Review by Jaz Ampaw-Farr

26 Nov 2017, 5:00

Born to Fail? Social mobility: A working-class view

Sonia Blandford shares powerful and concise insights into the questions surrounding social mobility in her new book

She immediately engages readers by outlining, then solving, the quandary of growing up working class but presenting as a middle-class adult, by insisting she will always be working class in her actions and deeds: “My moral compass was set at birth.”

Growing up as a working-class, disadvantaged, mixed-race foster child, my own disengagement from school was down to the feeling that education was a tribe I didn’t belong in.

School culture was middle class and presented as the norm but it seemed alien to me. One teacher made it quite clear that how I thought and felt were irrelevant, because my only chance of success was to change what I said and did to be more, well, middle class!

Sonia discusses this mismatch throughout her book and suggests teachers need more time to reflect on translating the curriculum, and their own values and beliefs, into a meaningful learning experience, which is important in creating an inclusive and accessible culture.

Whether facing a secondary history curriculum consisting mostly of work by dead white guys, or a primary literacy curriculum obsessed with the correct use of a semicolon, teachers need to be free to start by asking better questions. Those who begin with “what’s wanted and needed to engage these learners?” are onto a winner.

School culture was middle class and presented as the norm but it seemed alien to me

Small steps that schools can take include not castigating pupils who persistently arrive late but instead training reception staff to welcome and reassure them. Similarly, instead of wasting “precious lesson time” focusing on the things they don’t have – for example a pen – teachers should focus on what they have got: “time, in the classroom, with a teacher.”

Blandford eloquently outlines the need for middle-class teachers to switch from “rescuing to valuing” the people they are trying to help. She does this through the concept of “mutuality”, which is about valuing people and “allowing them to develop in their own way, where they are now, or where they want to be.”

Mutuality also includes “resisting the urge” to make the number of working-class children going into higher education our primary measure of social mobility. Blandford thinks government should “focus on what can make life better for everyone, rather than focusing on policies that aim to rescue the talented or the worthy from one sector of society and find them a place in another”.

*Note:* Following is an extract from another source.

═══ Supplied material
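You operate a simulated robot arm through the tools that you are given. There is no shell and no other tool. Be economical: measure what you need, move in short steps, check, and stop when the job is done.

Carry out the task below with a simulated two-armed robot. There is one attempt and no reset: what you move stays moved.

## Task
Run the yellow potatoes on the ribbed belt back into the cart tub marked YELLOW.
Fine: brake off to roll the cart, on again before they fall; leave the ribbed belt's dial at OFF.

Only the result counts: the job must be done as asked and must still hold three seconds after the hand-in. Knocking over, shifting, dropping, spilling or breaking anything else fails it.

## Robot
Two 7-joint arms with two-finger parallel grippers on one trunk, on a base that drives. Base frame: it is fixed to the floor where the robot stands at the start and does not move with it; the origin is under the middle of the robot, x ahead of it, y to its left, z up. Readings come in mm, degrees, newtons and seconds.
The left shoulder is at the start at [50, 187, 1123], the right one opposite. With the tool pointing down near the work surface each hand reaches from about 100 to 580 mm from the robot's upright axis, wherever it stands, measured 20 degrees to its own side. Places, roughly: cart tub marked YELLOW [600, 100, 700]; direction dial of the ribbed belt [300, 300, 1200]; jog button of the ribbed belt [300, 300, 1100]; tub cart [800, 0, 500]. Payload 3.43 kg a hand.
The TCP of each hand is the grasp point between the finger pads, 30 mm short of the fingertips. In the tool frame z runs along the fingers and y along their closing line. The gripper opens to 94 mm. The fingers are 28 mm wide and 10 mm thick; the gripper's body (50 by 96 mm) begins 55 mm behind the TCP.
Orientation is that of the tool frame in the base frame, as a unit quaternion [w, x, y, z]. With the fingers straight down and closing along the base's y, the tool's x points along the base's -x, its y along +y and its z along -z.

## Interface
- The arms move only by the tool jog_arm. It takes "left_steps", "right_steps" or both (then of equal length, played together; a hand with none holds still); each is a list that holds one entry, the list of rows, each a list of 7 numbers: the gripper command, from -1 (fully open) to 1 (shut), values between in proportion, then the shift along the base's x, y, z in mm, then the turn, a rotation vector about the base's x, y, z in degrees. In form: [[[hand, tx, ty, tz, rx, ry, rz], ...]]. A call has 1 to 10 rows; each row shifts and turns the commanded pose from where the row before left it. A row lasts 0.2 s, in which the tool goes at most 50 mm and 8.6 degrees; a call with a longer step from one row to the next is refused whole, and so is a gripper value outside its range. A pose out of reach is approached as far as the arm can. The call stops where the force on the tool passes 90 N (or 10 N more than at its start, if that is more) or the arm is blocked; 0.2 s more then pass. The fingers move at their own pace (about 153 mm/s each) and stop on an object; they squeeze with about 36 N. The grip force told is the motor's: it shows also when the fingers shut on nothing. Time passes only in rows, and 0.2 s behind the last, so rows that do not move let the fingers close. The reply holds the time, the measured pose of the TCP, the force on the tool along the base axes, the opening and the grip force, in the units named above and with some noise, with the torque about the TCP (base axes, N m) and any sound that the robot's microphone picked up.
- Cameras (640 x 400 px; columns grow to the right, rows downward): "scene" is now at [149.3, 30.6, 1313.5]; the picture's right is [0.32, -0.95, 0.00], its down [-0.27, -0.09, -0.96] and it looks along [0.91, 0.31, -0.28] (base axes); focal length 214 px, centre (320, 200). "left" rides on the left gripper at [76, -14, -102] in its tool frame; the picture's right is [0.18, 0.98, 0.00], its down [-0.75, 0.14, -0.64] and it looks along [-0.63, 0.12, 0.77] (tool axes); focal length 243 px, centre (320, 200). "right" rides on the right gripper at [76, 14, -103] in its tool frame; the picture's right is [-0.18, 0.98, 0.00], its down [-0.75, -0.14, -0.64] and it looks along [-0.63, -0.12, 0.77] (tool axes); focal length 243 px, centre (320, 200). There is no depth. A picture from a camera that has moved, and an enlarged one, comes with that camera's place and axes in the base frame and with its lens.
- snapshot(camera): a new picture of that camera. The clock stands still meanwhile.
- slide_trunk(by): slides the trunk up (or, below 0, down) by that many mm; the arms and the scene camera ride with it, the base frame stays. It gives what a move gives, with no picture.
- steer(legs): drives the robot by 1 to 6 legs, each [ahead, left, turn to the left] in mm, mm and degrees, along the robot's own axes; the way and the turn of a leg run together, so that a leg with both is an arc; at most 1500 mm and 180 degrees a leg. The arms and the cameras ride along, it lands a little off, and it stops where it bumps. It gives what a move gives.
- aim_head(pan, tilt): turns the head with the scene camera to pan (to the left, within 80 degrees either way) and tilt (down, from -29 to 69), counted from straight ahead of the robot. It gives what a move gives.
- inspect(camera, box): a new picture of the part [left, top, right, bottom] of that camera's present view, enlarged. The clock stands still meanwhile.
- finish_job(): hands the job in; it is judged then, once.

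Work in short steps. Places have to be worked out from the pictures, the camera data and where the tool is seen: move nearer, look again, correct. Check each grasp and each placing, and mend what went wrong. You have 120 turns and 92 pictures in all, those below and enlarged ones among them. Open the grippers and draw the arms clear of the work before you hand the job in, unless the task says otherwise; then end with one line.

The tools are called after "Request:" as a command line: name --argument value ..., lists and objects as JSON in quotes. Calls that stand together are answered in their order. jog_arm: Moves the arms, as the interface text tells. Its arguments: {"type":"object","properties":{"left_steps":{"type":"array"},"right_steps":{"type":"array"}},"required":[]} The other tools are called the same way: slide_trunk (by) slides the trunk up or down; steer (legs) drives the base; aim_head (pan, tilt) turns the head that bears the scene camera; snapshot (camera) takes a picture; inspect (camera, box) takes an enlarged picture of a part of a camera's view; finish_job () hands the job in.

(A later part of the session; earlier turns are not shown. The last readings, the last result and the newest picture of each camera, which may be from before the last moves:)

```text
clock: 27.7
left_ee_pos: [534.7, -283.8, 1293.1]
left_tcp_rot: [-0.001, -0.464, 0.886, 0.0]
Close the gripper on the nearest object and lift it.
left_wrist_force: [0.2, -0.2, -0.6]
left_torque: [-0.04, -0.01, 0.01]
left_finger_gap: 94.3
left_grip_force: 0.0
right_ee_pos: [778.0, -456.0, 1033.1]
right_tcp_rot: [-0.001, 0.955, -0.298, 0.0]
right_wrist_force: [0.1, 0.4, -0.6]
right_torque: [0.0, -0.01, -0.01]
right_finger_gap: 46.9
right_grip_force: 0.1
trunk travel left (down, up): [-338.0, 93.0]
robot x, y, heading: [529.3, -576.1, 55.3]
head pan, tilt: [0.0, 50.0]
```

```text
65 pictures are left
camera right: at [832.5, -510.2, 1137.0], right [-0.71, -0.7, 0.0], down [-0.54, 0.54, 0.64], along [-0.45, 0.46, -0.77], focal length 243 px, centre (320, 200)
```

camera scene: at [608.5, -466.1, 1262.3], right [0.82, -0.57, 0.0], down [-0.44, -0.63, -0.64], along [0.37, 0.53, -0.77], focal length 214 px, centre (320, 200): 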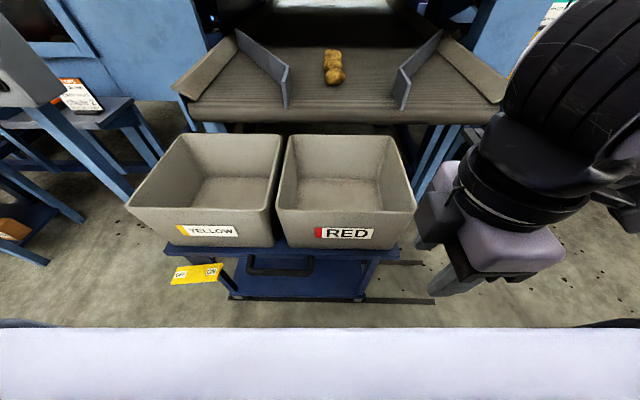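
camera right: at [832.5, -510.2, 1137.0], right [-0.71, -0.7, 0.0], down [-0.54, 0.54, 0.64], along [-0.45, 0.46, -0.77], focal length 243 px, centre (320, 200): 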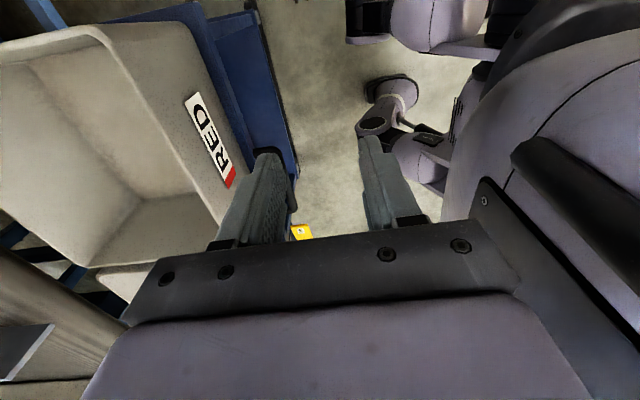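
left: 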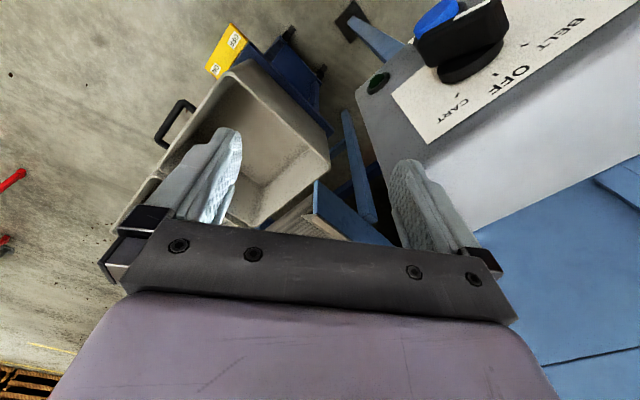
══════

I recommend that all educators and policymakers read her advice and act upon it

Valuing allows for personal growth in a way that rescuing doesn’t. The teachers who modelled that for me in school used questioning to allow me a window to a world that had seemed inaccessible.

By valuing and acknowledging me first, just as I was, they gave me what I lacked: the belief that I could access it. Education became more valuable when I was given autonomy to make choices rather than being told what the right way to think and feel was. Those teachers embedded the language and behaviour Sonia outlines as “I CAN, I DO, I HAVE, I AM”.

“I CAN” is an understanding that you can achieve. Facilitating “I DO” involves removing the barriers to learning in the classroom. “I HAVE” is understanding the knowledge you possess and finally, “I AM” is the “feel-good factor”, which will give them “a desire to engage with a future educational journey.”

Sonia’s insights into the challenges teachers face are highlighted by the culture of “calling out the fear” in our education system. She describes the teachers who are asked to do more with less, while living under the constant fear of judgement, feeling their only option is to complain and compete.

But what’s also true is that crisis brings an opportunity to recalibrate, and Sonia offers many practical solutions to this trap through creativity and collaboration. This is not only more conducive to the self-worth of teachers, it can also be less expensive. I recommend that all educators and policymakers read her advice and act upon it.